L’appartamento era stato pure sequestrato dalla banca ma Vacatello non dà pena: «All’asta non ci va nessuno, perché non si presenta nessuno», dice a Navarra. A settembre 2018 si presenta dai carabinieri la parte offesa che denuncia l’appropriazione dell’abitazione fatta da Vacatello e spiega che sull’appartamento c’era anche un mutuo «che nella forma contrattuale della prima acquisizione doveva essere in capo a Vacatello, che in realtà non ha più onorato, quindi si è trovata la signora senza casa e con il mutuo comunque da pagare fino ad arrivare a questo pignoramento da parte della banca, che però non ha avuto esito, perché Vacatello dice: “Io sto da venti anni e nessuno tanto si presenterà”». Secondo il colonnello il fatto coincide con quanto già già messo in campo dal boss di Zungri, Accorinti, il quale quando gli interessa un terreno, sa che «basta mandare un segnale che interessa a lui e non si presenta nessuno, nessuno all’asta».
Il colonnello Palmieri spiega che Giuseppe Antonio Accorinti «controlla una grossa, ma veramente grossa porzione di territorio della provincia (di Vibo, ndr) che coincide con quasi tutto il Monte Poro, quindi parte da Vibo Marina, Briatico, arriva fino a Parghelia attraverso Zambrone». «Nell’attività investigativa – dice il teste – sono emersi evidenti elementi di controllo sugli abitati in particolare di Briatico, di Cessaniti e di Vibo Marina». A dare problemi ad Accorinti è stato il territorio di Filandari «perché pur avendo un soggetto di riferimento come Cichello Domenico e avendolo scelto come luogo per passare la maggior parte del suo stato di clandestinità» a Filandari sono esplosi i conflitti da quanto è stato scarcerato Leone Soarino che, tra la fine del 2017 e il 2018, entra in conflitto con Accorinti creando nel paese «molte situazioni di tensione, pericolosissime situazioni di tensione», dice Palmieri.

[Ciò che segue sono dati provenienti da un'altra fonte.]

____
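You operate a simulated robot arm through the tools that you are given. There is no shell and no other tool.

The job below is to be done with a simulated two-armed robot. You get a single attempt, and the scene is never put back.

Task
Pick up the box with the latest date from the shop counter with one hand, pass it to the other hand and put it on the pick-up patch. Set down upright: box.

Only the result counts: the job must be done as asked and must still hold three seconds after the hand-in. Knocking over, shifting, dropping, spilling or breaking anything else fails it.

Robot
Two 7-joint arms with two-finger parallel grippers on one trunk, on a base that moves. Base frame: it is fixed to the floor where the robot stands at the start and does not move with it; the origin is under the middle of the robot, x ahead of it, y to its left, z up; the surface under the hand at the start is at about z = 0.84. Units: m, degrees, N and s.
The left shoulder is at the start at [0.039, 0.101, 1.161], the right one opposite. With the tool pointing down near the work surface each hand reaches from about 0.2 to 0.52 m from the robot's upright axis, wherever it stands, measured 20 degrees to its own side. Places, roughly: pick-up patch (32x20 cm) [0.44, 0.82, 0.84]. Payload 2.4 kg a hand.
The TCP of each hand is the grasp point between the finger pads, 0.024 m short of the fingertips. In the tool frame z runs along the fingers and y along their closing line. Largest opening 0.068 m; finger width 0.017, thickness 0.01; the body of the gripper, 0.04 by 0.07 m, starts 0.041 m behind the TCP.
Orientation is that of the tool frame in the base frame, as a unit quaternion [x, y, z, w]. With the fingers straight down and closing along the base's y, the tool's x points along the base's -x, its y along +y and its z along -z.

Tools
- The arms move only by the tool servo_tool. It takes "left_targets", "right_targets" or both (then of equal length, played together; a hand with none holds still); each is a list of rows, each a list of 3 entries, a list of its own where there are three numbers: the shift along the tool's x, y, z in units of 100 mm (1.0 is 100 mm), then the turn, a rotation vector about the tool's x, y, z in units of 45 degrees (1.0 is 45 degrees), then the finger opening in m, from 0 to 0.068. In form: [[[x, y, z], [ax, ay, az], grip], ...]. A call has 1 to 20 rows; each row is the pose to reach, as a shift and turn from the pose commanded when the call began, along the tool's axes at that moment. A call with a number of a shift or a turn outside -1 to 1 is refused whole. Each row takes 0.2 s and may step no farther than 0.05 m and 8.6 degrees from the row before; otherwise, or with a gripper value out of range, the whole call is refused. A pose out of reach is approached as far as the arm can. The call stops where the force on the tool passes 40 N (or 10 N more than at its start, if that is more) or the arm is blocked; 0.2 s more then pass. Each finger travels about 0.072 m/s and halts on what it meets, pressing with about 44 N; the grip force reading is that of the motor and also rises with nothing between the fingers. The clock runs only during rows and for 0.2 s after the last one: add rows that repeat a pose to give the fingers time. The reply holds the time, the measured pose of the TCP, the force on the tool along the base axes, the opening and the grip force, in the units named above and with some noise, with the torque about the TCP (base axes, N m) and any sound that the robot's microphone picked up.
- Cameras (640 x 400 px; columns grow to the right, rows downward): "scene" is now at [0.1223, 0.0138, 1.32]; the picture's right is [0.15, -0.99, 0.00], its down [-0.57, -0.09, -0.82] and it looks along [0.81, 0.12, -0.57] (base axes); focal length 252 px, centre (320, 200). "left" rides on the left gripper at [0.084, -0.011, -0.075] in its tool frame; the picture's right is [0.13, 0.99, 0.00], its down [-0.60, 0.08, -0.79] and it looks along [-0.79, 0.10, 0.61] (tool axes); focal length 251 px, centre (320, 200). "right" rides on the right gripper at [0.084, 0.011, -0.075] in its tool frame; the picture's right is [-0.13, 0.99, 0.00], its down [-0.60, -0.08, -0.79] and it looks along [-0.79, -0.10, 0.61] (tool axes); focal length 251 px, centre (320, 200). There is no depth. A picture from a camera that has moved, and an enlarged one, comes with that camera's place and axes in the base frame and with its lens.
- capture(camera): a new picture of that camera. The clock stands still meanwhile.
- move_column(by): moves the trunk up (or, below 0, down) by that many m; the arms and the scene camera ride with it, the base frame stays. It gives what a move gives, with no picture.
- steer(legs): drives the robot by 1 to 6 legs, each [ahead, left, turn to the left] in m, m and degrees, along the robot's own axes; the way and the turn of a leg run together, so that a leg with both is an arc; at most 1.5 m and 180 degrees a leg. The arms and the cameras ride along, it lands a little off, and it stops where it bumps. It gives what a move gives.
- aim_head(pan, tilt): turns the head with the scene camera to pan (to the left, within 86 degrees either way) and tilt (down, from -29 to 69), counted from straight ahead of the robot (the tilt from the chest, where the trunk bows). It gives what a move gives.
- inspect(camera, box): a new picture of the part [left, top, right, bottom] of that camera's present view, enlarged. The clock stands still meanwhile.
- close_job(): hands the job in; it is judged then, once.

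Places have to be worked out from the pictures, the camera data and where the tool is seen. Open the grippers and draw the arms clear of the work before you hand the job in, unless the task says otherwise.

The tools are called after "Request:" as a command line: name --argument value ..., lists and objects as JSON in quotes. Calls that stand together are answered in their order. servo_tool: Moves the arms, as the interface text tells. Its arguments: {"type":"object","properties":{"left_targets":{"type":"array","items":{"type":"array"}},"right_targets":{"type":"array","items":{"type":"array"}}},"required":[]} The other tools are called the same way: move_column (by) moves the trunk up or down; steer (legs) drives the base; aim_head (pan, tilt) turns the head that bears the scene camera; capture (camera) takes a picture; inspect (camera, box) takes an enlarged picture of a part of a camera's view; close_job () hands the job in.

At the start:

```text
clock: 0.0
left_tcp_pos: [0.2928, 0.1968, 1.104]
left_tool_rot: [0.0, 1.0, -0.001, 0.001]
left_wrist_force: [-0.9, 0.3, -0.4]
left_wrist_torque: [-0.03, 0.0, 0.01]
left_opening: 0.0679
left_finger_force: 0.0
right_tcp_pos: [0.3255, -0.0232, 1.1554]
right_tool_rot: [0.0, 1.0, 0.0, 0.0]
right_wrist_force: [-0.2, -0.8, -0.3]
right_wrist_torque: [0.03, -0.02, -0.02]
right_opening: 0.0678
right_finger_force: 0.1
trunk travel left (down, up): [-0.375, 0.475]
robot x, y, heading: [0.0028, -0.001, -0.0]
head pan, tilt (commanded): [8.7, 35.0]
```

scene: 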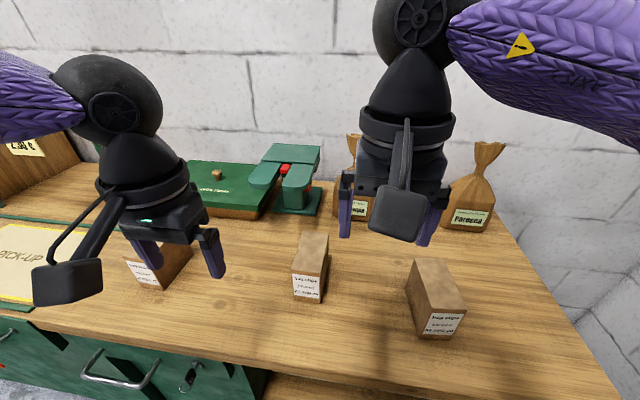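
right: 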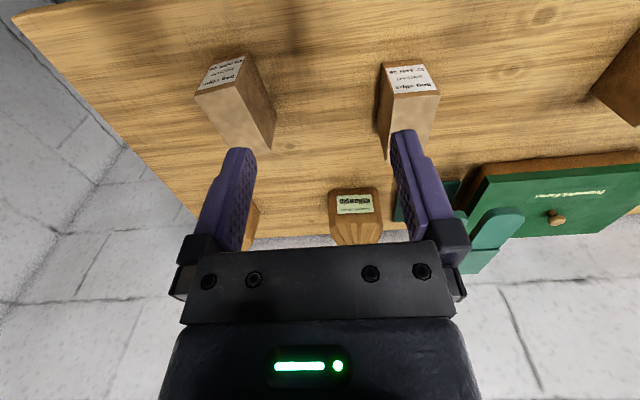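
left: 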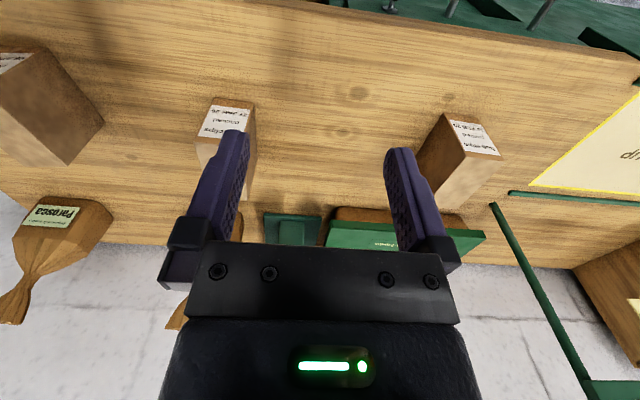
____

Il colonnello spiega che «si era creata una sorta di alleanza o di comunione di intenti da parte di alcuni soggetti di Vibo Valentia e Leone Soriano circa la necessità di eliminare Giuseppe Antonio Accorinti». L’esplodere della faida è stata arginata col fermo di Leone Soriano nel 2018 e con una serie di attività di perquisizione preventiva sui vari soggetti coinvolti in questo stato di tensione e sullo stesso Accorinti. Le attività dei carabinieri hanno permesso di rinvenire numerose armi.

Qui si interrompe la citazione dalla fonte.